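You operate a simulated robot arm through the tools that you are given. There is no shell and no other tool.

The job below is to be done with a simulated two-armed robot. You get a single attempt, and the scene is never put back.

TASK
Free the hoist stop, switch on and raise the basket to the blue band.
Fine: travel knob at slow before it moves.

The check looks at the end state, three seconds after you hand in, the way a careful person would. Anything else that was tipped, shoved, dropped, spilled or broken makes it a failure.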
..............................
> **THE EXERCISE**:
Copy the data above exactly. Every line must be included.

> **RESPONSE TO THIS EXERCISE**:
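You operate a simulated robot arm through the tools that you are given. There is no shell and no other tool.

The job below is to be done with a simulated two-armed robot. You get a single attempt, and the scene is never put back.

TASK
Free the hoist stop, switch on and raise the basket to the blue band.
Fine: travel knob at slow before it moves.

The check looks at the end state, three seconds after you hand in, the way a careful person would. Anything else that was tipped, shoved, dropped, spilled or broken makes it a failure.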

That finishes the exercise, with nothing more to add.